The only type of pottery I can reliably identify, because of the guidance of experts, is late Iron Age "local coarse ware". It is good to have at least one point of reference.

The photo above shows the latest single piece from Test Pit 2. It was found at level 4, which is normally the case. It is a rim piece that I've scanned to show the colour and nature of the fabric with its white inclusions.

I've no doubt that the presence of this type of pottery represents late Iron Age settlement in the immediate vicinity. The presence of copious amounts of this type of pottery in a previous dig, below, alongside and above pottery from the Roman era, suggest a continuation of use of the coarse ware either side of Romanisation.

Test Pit 2 - Closed!


I haven't been keeping up with events! Test Pit 2 petered out at around 40 cm. I scraped the bottom, measured the depth and then filled it in (and sowed some grass seed on the top).

The pottery finds are laid out above. Level 4 included some older looking pieces, including the largest piece (top right) which was of a colour and fabric I haven't seen before. More about that later.

One piece missing from the photo is a single rim-piece of "local coarse ware". It is identical in colour and fabric to my other late Iron Age pieces (see following entry). So, true to form, I always find at least one piece of this type wherever I dig in the garden.
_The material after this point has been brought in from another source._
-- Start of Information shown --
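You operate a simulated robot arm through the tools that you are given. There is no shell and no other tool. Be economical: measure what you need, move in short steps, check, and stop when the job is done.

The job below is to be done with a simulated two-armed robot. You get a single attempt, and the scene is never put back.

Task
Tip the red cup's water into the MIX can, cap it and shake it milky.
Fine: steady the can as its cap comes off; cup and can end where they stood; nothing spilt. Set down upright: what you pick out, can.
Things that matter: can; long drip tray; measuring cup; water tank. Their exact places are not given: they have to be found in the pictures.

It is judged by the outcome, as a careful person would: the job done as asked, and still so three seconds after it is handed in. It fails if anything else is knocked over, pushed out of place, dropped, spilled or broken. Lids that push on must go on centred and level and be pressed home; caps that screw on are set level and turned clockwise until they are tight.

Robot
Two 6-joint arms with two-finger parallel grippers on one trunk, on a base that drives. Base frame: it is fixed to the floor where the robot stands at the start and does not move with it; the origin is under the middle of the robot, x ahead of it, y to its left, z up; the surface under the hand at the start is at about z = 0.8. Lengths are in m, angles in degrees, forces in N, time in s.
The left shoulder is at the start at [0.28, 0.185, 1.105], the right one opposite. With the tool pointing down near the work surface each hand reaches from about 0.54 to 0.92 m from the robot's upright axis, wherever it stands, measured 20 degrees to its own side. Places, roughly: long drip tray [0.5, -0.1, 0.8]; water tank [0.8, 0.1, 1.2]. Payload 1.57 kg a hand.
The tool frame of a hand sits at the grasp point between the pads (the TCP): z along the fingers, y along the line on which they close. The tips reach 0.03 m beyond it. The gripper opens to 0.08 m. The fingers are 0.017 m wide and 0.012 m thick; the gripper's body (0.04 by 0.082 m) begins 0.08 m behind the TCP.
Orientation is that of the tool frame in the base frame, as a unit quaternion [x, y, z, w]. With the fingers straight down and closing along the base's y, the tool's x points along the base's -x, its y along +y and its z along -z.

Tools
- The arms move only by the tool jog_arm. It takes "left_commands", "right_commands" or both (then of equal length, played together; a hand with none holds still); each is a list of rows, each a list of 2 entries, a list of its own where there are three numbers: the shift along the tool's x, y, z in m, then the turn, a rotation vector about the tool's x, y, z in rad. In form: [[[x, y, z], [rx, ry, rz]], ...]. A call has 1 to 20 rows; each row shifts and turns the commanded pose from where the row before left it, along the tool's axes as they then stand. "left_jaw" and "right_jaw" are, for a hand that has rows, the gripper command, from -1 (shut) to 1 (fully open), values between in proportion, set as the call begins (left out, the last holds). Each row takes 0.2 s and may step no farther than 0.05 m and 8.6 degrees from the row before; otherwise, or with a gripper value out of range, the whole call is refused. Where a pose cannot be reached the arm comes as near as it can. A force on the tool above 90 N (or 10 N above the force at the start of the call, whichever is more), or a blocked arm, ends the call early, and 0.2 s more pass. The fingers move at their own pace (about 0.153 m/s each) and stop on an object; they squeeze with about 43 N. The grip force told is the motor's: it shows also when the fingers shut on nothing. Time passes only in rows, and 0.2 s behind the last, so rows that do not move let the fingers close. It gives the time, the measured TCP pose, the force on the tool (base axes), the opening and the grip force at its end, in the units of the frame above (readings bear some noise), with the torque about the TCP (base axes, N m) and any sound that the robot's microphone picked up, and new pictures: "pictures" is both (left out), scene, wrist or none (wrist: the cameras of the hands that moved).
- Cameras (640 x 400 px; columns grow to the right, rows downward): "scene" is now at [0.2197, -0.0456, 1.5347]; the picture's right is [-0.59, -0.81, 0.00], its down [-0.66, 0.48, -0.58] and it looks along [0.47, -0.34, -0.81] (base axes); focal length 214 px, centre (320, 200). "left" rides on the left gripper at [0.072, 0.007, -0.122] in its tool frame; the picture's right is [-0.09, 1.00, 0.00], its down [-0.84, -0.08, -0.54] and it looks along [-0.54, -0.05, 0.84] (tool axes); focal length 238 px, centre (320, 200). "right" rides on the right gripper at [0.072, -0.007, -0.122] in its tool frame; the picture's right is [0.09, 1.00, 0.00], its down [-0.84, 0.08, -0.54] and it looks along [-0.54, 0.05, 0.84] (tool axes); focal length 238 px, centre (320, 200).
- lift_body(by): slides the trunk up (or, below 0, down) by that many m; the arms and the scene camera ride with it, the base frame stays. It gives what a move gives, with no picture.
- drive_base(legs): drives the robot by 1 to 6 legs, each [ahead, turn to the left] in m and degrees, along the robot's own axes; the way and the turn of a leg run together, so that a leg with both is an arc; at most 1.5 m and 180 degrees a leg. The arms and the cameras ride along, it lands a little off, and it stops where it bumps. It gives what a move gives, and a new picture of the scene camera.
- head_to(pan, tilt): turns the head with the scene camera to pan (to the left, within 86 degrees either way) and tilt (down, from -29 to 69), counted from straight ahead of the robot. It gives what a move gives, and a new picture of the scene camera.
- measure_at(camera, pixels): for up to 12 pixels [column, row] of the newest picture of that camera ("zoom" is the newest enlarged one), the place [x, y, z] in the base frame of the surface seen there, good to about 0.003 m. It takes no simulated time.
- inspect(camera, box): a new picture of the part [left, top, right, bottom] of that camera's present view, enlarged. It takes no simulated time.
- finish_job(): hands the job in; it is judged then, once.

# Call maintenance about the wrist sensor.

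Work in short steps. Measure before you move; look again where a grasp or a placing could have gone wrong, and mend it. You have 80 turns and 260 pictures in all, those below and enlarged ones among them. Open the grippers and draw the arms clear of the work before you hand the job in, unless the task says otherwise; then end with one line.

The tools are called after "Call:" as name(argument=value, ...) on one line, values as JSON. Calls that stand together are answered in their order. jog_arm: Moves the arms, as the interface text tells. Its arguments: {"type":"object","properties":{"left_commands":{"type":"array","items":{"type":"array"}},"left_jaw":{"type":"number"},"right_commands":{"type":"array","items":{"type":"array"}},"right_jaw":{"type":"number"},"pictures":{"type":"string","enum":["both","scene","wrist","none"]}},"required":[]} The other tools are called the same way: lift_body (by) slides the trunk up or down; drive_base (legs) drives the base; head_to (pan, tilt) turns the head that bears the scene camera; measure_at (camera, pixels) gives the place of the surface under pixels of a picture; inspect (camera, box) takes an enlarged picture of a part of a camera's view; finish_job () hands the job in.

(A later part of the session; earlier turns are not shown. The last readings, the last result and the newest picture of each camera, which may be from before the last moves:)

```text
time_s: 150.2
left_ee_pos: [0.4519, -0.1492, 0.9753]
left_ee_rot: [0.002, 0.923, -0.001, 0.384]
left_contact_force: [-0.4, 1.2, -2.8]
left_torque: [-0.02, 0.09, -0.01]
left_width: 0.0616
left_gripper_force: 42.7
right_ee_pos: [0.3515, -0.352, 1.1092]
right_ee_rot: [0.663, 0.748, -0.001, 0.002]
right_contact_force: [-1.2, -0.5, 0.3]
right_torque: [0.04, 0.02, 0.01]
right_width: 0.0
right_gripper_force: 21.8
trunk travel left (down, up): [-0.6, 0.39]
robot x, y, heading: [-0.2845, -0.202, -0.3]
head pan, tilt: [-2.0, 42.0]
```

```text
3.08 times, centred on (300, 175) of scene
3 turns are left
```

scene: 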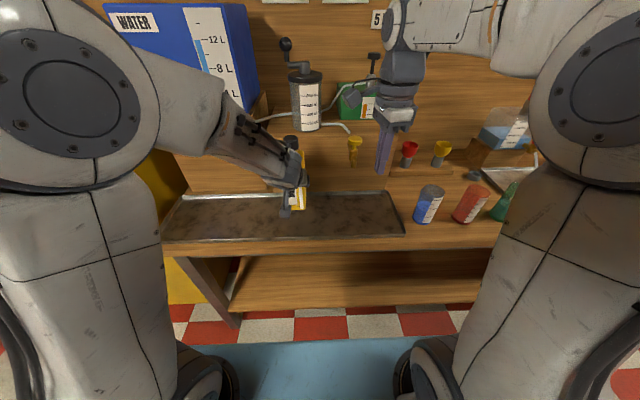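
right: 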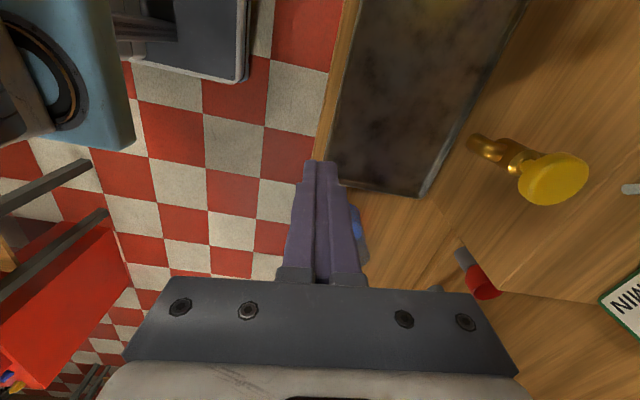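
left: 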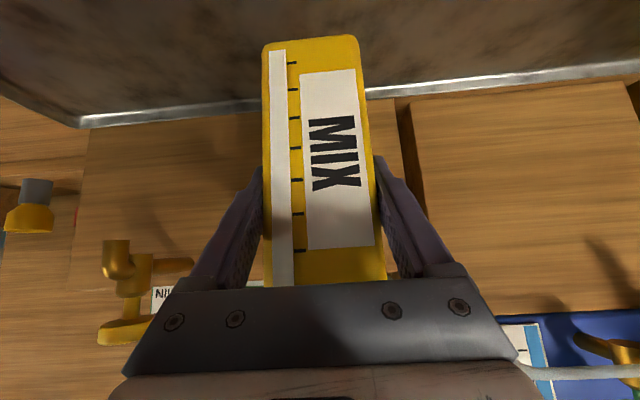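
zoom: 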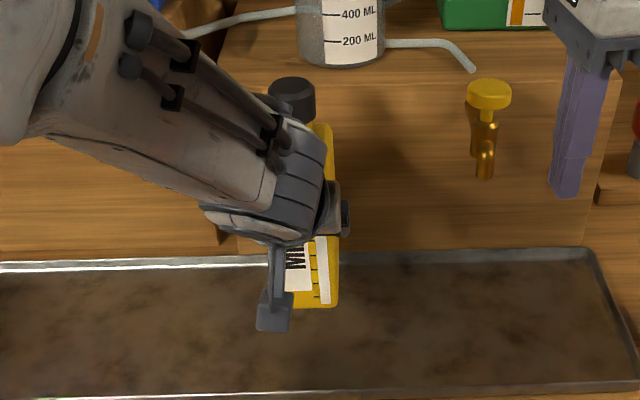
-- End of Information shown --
The piece I featured in my previous entry seems similar in fabric (and inclusions) to two pieces of a gritty nature that have a green glazed finish. Although these have signs of a grey core, the fact that they appear to have the same brown pebbly inclusions makes me think that they are related. I thought that the orange piece I wrote about last might be older than this.

Oh for a pottery expert I can run to with such things!

Saturday, April 21, 2007

Test Pit 2

I've started on Test Pit 2! The photo above shows the location: at the bottom of the garden. Beyond the hedge is a back lane. On the other side of that were the open fields before enclosure in 1772.

I said that I expected the same range of pottery only less. One of the first pieces I uncovered was of a type I haven't seen before - see below:

The outside (convex) surface is slightly darker than the inside (concave) surface though not quite as much as this scan suggests. The fabric is the same orange colour all the way through. The inclusions are interesting:


They are of two types: very minute, dark brown, pebble-like and smooth (on the left above); again minute, quartz-like, white/translucent (on the right).

The inside has two, not quite parallel, lines about 1.5 cms apart. Evidence of a tool used for smoothing, perhaps?

This piece was at level 1 (in the first 10 cms). I normally riddle the first two levels but I decided to trowel instead this time. I am glad I did!

I am quite excited about this piece for some reason!

Friday, April 20, 2007

Bereft of Finds!

I have packaged up my finds to date and taken them to a local museum for any possible help that is available to identify pottery types and dates.

What with that and catching up on assembling photographs and documentation from previous digs I have had my head down and I have not been able to open another test pit.

But I have got a location in the garden staked out ready. As it is further down the garden it means that it is more than likely to be in an area that has been continuously cultivated for centuries. I predict that I will find the same cross section of pottery but less of it. But I could be wrong. We will see.

More and more, the idea of community test-pitting as an organised event appeals to me, if only for the chance of being able to engage the necessary archaeological expertise. Having to go out and find that expertise as an individual is not easy.

I have tentatively started to ask others in the village if they would be willing to be involved by making a part of their garden available.

Wednesday, April 11, 2007

CORS & HEFA

I have been lent the Annual Report (No. 20) of the Medieval Settlement Research Group for 2005. It couldn't have come at a better time.

Low and behold, there is a paper by Carenza Lewis entitled, "Test pit excavation within occupied settlements in East Anglia in 2005" which "introduces a new project which is focussing on the archaeological investigation of medieval rural settlements that are still inhabited".

I am pleasantly surprised to see that a new (to me) acronym of CORS has been devised for "currently-occupied rural settlements". With CORS it would seem, test pits have become main stream and the verb "test pitting" has arrived.

The project described is tied in with the Higher Education Field Academy (HEFA - find out more here) thereby meeting twin archaeological and educational aims (and providing an archaeological workforce in the process).

The paper concludes, "In terms of archaeological results, it seems clear already that the HEFA model of test pit excavation within currently-occupied rural settlements can and does produce new and useful archaeological evidence".

How encouraging! Somehow I feel less confined to the periphery of archaeology. But it does make me want to catch up with the documentation of my test pitting!